When scientists want to know what our ancestors ate, they can look at a few things. They can examine fossilized animal bones with the marks of the tools early humans used to kill and cut them, fossilized poop and teeth. The first two can tell us a lot, but they are rare. Thankfully, we have a lot of teeth to fill in the gaps.
“They preserve really well,” explains Debbie Guatelli Steinberg, a dental anthropologist at Ohio State University. An anthropologist is someone who tries to learn what humans in the past did and how they were different from us. Some examples of older humans are early hominids, and primates like chimpanzees. “It’s kind of convenient because teeth hold so much information.”
You can learn what early teeth are adapted to eat just by the structure or the amount of enamel covering over them. First you look at the molars. A thick enamel on a molar is good for crushing foods. It may suggest that an animal used its teeth to grind seeds or crush the marrow of bones. Thin enamel, on the other hand, makes the molar very delicate yet sharp, making it perfect for slicing and tearing foods like fruits and leaves.
Peter Ungar, is an anthropologist at the University of Arkansas, he says these are just clues to the things animals could have eaten, not the things that they ate daily.
“If you eat fruits almost every day of the year and you move or run out, sometimes you’ll need to eat nuts. To survive, you need teeth that can break nuts.” he explains. So, teeth are usually adapted for the toughest component of an animal’s diet, not exactly what it eats on a daily basis.

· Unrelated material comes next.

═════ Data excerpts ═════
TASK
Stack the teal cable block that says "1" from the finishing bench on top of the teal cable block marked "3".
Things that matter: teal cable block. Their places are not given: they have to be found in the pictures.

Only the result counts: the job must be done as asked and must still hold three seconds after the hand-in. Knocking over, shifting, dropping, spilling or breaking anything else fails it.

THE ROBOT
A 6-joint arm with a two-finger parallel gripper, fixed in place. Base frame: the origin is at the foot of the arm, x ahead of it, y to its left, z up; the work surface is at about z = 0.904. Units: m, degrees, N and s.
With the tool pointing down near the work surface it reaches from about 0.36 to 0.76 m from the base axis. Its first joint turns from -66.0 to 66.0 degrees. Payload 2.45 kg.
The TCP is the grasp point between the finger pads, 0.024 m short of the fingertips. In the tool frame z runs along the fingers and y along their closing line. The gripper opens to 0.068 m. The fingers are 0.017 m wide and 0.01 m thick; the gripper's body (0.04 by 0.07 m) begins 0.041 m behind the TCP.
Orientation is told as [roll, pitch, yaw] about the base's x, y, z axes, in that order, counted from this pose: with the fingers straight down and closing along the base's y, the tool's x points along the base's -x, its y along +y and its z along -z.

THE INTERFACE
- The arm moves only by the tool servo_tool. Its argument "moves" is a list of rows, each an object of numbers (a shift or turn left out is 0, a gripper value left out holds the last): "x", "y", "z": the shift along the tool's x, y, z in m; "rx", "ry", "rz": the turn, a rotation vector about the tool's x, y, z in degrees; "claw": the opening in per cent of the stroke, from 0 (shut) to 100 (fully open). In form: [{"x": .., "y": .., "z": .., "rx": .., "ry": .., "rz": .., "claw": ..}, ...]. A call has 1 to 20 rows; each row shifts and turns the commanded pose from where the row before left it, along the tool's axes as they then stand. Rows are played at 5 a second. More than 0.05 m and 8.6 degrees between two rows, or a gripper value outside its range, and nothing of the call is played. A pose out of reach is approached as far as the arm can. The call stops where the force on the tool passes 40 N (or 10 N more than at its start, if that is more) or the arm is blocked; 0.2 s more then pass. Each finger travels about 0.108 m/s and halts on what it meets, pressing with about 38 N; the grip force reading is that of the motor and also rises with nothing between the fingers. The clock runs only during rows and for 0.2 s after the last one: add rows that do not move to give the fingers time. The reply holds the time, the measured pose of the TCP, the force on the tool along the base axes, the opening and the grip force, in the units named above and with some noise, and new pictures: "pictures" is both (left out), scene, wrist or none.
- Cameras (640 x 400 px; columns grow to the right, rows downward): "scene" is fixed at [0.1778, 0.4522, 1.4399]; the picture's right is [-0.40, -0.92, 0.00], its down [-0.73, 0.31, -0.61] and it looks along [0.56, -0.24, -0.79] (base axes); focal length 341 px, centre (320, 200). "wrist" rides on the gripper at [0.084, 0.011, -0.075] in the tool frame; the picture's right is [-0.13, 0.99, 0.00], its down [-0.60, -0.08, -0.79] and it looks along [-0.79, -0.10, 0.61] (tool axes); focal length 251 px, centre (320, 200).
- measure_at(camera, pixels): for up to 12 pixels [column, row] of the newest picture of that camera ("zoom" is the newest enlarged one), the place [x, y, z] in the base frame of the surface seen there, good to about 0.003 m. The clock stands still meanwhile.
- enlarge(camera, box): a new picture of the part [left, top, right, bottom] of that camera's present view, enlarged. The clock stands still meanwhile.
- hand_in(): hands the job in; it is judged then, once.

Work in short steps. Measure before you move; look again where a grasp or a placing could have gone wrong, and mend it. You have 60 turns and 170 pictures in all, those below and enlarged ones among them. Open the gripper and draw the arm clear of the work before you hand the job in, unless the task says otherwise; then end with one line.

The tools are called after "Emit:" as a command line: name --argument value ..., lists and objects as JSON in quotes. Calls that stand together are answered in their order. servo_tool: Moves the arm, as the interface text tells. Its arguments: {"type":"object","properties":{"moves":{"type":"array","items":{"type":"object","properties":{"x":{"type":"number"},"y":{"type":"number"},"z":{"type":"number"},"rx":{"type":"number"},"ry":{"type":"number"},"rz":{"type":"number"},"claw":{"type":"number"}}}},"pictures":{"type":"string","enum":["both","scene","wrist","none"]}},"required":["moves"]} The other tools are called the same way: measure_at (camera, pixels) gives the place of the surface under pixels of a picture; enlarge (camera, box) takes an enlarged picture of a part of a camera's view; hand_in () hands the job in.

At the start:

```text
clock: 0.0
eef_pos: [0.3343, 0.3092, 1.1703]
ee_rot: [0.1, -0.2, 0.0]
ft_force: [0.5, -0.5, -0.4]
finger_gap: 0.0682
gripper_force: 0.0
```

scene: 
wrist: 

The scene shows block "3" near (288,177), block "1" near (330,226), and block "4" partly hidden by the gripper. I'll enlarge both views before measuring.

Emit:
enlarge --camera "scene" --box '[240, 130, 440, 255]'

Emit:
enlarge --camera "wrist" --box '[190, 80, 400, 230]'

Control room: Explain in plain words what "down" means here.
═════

To see what an animal was actually eating, Ungar studies a dental microwear. This magnifies the marks left behind by food on teeth. For example, when we chew on a celery stick the hard particles, bits of silica from the plants’ cells or sand and grit from the environment, are pressed into our teeth. When we chomp down on something hard, like a nut, the crushing force leaves microscopic grooves behind. When we tear through tough grasses by moving our teeth side-to-side, the teeth get tiny, microscopic scratches. This type of diet may not seem appetizing to us today, but it probably was to our ancestors.